TheWrap Emmy magazine: “Rapping feels very empowering,” actor says

Jeremy Strong
Photo by Christian Friis for TheWrap

This story about Jeremy Strong and “Succession” first appeared in the Drama/Comedy/Actors issue of TheWrap’s Emmy magazine.

It’s probably worth pointing out to fans of HBO’s “Succession” that Kendall Roy is not, in fact, a real person, that he is a character played by Jeremy Strong. But Strong, 41, so fully inhabits the brooding, broken eldest son of Logan Roy (played by Brian Cox, also an actor) that you’d be forgiven for thinking otherwise.

Strong’s Kendall has been at the center of both seasons of “Succession,” but in Season 2 he deepened his portrayal from a guilt-ridden son who lashes out with a public betrayal of his powerful father — a media mogul on the order of Rupert Murdoch — to a guilt-ridden son who lashes out at other people to win his father’s approval. Throughout, the fate of the Roys’ company teeters on a knife’s edge edge: a restless board seems poised for a coup, an inter-sibling drama erupts over who will lead the company post-dad and a bid to take the company private emerges.

And then there’s a big old twist in the very last episode, featuring a side of Kendall we hadn’t seen before.
Strong has spoken at length in interviews about how inhabiting Kendall — “playing” seems too slight a word for what he’s doing here — takes a very real toll on him as a person.

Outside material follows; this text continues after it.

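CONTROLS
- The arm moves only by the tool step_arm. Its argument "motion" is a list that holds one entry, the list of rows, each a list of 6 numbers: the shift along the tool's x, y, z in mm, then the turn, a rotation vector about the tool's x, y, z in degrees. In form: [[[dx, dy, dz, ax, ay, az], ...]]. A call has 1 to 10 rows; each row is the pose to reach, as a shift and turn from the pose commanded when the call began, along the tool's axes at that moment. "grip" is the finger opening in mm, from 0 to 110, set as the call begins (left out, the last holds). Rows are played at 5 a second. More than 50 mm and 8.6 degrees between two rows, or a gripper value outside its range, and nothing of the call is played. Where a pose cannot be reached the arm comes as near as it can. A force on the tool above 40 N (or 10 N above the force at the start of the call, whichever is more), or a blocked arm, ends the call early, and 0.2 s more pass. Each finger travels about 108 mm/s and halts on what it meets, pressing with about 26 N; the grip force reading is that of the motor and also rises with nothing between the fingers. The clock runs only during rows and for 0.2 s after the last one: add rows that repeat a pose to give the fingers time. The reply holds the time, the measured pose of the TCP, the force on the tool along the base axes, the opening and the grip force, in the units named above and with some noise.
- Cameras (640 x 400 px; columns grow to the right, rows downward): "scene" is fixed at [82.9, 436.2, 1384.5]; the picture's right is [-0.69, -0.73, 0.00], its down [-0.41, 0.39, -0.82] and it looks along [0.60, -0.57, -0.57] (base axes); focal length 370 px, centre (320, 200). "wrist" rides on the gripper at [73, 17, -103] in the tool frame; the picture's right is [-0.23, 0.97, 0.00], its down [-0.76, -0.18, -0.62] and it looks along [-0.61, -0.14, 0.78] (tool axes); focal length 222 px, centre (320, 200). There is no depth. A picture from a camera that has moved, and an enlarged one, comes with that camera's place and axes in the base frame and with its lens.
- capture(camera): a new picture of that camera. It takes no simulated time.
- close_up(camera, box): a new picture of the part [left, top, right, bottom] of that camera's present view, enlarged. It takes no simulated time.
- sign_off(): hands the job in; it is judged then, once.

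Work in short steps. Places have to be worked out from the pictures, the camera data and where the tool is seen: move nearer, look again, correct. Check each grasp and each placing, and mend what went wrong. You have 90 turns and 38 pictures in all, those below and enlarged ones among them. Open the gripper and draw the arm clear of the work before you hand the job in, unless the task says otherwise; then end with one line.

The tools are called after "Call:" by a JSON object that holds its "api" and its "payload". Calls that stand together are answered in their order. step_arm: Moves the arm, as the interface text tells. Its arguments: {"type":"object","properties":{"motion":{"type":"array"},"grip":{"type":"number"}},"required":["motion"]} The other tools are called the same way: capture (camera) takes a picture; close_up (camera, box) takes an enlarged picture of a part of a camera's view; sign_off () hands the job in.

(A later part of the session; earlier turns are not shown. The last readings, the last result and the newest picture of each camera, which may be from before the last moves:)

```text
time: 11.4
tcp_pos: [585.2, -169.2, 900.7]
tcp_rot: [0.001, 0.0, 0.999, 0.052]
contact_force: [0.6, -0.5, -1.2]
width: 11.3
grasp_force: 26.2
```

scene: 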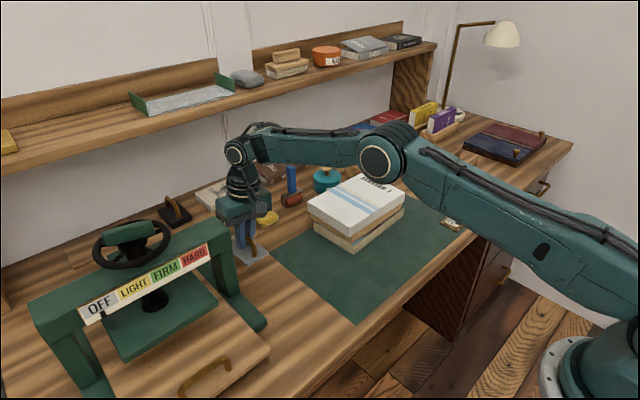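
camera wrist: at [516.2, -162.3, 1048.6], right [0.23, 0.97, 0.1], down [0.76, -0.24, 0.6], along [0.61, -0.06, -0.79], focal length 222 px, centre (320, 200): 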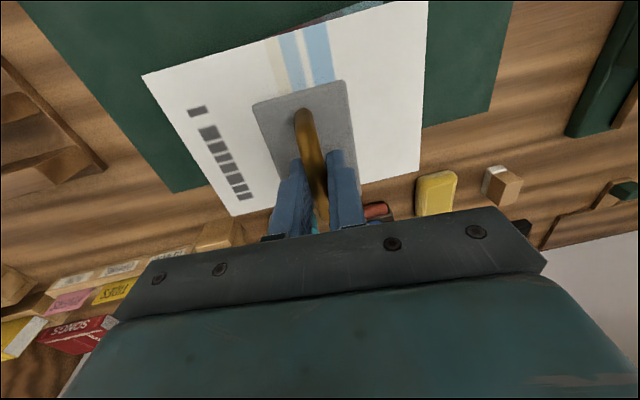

As a Yale-trained actor with a background in the theater, Strong brings an astonishing amount of psychological research to his work. There is more thinking than rehearsing going on, so when the shooting season begins, he plunges himself deep into character and does not quickly surface for air.

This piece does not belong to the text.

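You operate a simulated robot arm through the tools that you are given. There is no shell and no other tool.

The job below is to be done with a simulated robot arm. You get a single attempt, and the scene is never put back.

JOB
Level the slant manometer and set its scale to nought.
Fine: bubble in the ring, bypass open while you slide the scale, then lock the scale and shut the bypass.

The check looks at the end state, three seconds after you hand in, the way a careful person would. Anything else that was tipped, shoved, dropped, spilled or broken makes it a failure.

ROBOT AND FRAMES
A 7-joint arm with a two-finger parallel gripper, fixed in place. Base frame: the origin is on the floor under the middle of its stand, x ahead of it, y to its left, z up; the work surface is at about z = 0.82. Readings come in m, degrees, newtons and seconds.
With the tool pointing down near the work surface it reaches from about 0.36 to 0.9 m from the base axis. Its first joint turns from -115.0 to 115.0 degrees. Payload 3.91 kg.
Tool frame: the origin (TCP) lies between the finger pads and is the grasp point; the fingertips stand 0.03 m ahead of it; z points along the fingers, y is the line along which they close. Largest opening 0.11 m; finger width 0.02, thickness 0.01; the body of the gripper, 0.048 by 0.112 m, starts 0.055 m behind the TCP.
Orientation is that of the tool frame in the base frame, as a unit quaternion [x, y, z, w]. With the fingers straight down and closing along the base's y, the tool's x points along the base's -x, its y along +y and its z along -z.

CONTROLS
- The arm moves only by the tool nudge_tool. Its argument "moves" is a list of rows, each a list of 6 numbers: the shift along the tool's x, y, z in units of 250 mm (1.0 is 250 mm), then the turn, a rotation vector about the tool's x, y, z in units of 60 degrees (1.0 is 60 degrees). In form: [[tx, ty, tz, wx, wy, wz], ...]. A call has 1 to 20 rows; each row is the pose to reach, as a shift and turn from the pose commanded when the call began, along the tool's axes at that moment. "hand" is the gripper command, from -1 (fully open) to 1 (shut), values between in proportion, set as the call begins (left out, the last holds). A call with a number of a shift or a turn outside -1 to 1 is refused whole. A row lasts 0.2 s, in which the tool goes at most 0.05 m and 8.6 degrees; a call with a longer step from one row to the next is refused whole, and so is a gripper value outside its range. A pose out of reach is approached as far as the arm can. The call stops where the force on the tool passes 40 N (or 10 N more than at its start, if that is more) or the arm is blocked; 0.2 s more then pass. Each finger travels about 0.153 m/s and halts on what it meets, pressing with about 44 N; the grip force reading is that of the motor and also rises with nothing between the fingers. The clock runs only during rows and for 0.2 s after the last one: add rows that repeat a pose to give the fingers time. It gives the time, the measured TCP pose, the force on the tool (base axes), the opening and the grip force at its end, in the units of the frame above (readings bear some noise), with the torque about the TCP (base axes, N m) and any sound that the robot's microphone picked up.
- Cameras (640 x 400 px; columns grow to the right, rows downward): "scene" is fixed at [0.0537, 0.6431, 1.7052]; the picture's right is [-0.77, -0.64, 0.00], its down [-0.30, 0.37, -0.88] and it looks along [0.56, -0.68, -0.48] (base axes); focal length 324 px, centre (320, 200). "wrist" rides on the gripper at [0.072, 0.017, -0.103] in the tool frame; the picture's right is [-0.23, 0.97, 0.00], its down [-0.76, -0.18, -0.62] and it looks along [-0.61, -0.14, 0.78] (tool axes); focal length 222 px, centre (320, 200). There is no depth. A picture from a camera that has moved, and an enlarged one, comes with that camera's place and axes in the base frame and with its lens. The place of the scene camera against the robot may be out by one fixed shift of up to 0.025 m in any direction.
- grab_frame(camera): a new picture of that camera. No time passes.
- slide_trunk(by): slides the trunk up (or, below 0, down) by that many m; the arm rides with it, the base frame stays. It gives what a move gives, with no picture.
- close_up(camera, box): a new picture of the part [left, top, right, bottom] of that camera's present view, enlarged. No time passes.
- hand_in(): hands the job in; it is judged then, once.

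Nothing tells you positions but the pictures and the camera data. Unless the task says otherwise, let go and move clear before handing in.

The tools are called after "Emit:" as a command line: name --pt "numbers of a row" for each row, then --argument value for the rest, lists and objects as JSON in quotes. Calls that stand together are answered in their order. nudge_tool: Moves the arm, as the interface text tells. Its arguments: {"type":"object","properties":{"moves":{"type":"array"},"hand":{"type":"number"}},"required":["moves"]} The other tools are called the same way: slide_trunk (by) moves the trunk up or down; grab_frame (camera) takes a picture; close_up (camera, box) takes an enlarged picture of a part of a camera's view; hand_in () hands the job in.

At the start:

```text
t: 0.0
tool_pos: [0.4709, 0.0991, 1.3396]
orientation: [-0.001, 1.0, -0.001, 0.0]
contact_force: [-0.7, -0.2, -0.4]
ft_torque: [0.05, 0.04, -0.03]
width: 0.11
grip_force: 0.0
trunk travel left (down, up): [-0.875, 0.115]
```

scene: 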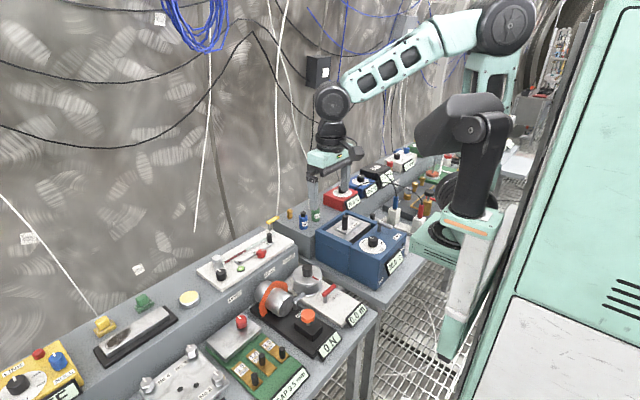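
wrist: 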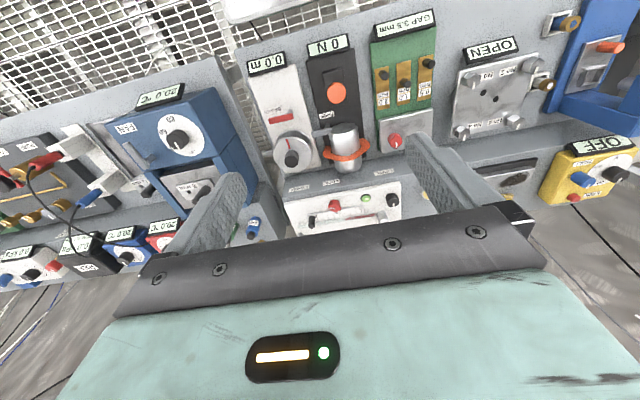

“The work I’ve tried to do is internalizing the writing in such a way that it becomes a part of me and it kind of takes over my life, in both good and difficult ways,” Strong said. “It does take a hold of you. So when we’re working a seven-month shoot, there’s this sort of pallor hanging over everything, which is Kendall’s experience. Especially in Season 2, that anguish that he’s in — the silent anguish — it’s a very internal, collapsed place.”

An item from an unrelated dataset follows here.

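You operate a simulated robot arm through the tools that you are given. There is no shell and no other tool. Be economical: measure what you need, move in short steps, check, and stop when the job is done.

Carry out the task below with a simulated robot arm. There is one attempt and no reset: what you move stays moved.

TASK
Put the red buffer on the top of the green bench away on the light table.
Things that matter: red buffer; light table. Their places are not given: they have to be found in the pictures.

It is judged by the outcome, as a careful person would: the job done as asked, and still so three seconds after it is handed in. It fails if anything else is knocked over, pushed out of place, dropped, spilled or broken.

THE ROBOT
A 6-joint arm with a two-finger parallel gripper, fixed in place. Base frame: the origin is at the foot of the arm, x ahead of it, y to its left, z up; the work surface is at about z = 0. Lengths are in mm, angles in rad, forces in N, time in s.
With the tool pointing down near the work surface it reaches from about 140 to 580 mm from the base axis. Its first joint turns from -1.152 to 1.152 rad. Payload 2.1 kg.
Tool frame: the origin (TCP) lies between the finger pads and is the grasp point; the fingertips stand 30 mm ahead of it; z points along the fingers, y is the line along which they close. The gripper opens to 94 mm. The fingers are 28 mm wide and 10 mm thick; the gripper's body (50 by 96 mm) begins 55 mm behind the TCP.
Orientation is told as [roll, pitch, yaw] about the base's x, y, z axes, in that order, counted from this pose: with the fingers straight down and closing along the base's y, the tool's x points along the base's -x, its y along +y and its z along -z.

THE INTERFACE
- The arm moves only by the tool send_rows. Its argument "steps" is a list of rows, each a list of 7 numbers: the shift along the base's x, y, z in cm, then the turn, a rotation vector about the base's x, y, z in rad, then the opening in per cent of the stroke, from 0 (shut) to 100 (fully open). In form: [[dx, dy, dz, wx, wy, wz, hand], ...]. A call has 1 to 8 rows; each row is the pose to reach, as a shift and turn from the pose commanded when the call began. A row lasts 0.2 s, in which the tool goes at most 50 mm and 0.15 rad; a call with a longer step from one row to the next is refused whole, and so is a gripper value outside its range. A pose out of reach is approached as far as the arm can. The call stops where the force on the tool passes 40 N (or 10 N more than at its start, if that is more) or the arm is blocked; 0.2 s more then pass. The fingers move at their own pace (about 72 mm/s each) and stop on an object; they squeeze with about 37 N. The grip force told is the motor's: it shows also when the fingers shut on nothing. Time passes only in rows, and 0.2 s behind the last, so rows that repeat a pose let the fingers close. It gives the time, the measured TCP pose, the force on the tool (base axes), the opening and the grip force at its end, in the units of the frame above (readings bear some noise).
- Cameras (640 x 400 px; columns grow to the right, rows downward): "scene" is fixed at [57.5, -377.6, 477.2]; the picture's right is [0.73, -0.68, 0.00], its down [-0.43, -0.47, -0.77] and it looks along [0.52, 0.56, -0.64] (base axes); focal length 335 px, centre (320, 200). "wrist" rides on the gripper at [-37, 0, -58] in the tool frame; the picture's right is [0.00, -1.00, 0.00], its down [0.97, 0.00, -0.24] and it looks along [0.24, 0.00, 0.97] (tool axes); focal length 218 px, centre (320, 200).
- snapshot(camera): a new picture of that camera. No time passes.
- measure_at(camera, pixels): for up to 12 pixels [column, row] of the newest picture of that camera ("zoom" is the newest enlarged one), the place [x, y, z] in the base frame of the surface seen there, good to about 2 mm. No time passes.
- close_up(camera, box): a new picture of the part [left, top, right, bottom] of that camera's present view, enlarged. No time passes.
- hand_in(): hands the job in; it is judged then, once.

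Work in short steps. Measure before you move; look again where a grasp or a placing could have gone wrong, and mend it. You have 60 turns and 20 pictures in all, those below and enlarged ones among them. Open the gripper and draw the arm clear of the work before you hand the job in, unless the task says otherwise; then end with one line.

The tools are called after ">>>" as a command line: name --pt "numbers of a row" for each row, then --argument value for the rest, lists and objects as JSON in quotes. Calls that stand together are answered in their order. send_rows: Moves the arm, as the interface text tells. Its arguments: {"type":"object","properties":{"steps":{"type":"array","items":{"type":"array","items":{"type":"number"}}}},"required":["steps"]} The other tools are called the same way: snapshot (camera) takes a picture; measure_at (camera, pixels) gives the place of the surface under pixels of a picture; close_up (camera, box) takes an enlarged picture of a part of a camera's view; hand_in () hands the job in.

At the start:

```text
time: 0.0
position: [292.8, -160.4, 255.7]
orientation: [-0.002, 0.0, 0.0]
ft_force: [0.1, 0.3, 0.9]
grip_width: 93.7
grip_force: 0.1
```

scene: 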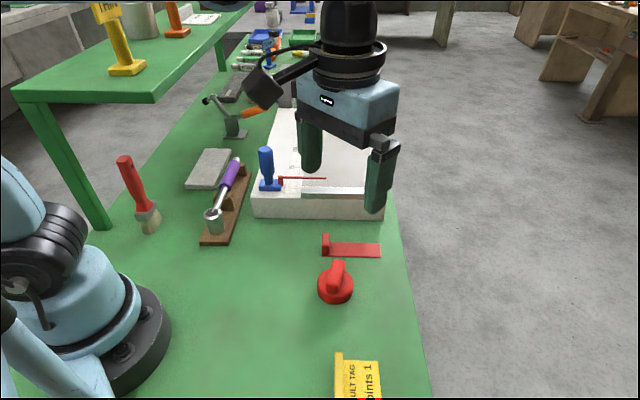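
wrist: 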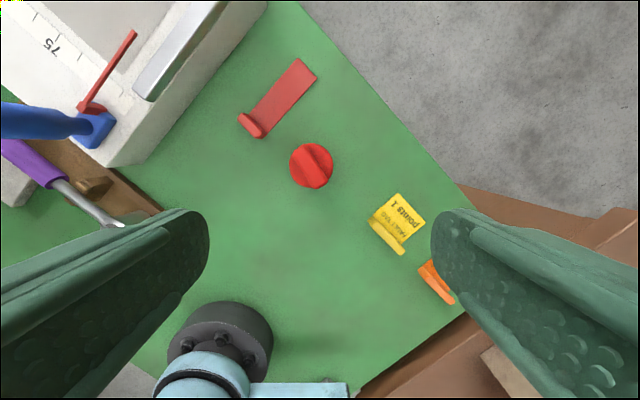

That internalized anguish creates a palpable undercurrent of tension throughout the show, usually without words. When Kendall enters the room, an aura of seriousness and tragedy comes with him that electro-charges his exchanges with father Logan, sister Shiv (Sarah Snook) and brother Roman (Kieran Culkin).

The one exception was the season’s seriocomic climax when Kendall rapped a tribute to Dad, “L to the OG,” in front of a ballroom packed with family and friends for Logan’s birthday. Outside of the show, the rap went viral and has become a cultural meme. Strong was surprised to find himself as a Halloween costume.

As for doing the scene: “It felt like walking the plank,” Strong said. “And it was fun. We didn’t rehearse, no one saw it until we had cameras on it. What I also liked about it was because the whole season was structured as recessive, it turns tables momentously. I had to sustain the sense that this is a shell of a person. There was very little for me to do that was expressive.

“Rapping feels very empowering — that alone was nice to have a way for me to express my love for my father. I thought it was committed, and that was something I really like about it.”